Olhando para essa questão que Dr. Matola acaba e levantar que tem a ver com a estrutura da nossa agricultura associada, por algumas fragilidades, que não obstante a existência delas, ela continua dando a sua contribuição de acima de 20% do PIB, uma das coisas que se coloca tem que ver com o risco que o sector da agricultura representa para a banca. Dr. Matola falou disso, mas queria conduzir essa questão na perspectiva de factores de produção, terra, trabalho e capital. Qual é o elo mais fraco neste trinómio?

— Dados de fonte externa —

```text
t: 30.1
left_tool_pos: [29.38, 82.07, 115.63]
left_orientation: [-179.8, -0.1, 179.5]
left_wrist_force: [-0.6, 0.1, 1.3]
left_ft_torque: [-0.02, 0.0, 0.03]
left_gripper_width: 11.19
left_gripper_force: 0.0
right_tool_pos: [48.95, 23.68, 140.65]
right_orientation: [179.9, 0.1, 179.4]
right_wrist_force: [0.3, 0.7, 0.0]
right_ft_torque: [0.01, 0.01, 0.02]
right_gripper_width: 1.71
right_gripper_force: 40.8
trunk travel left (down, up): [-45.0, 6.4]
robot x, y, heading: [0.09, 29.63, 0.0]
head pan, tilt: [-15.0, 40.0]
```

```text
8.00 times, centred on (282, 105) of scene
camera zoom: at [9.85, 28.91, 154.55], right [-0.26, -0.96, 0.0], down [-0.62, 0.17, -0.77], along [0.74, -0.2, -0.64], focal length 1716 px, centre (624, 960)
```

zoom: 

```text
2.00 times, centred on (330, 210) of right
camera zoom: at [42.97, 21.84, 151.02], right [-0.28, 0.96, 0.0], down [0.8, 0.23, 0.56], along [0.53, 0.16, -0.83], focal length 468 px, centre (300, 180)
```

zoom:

Provavelmente seja capital porque terra temos, trabalho também temos embora haja desafios sob ponto de vista de qualificação dos trabalhadores do sector, mas trabalho nós temos muita oferta na agricultura. O sector da agricultura, como indicam as estatísticas, é um dos que mais empregam em Moçambique. O ele mais fraco, eu entendo que seja o capital porque com o capital conseguimos mitigar o impacto do facto de a nossa mão-de-obra não ser qualificada. Podemos, com capital, financiar a formação dos técnicos que trabalham no sector da agricultura. Portanto, o elo mais fraco é o capital. É por isso que o Governo tem estado muito a apostar na disponibilização de recursos financeiros para o financiamento à agricultura e nós, também, como banco de desenvolvimento temos um papel importante na mobilização de recursos financeiros nos mercados internacionais a taxas de juro mais acessíveis para nós para que nós também possamos repassar esses fundos ao agro-negócio a taxas de juro mais acessíveis. Portanto, resumindo, o grande desafio entendo que seja o capital.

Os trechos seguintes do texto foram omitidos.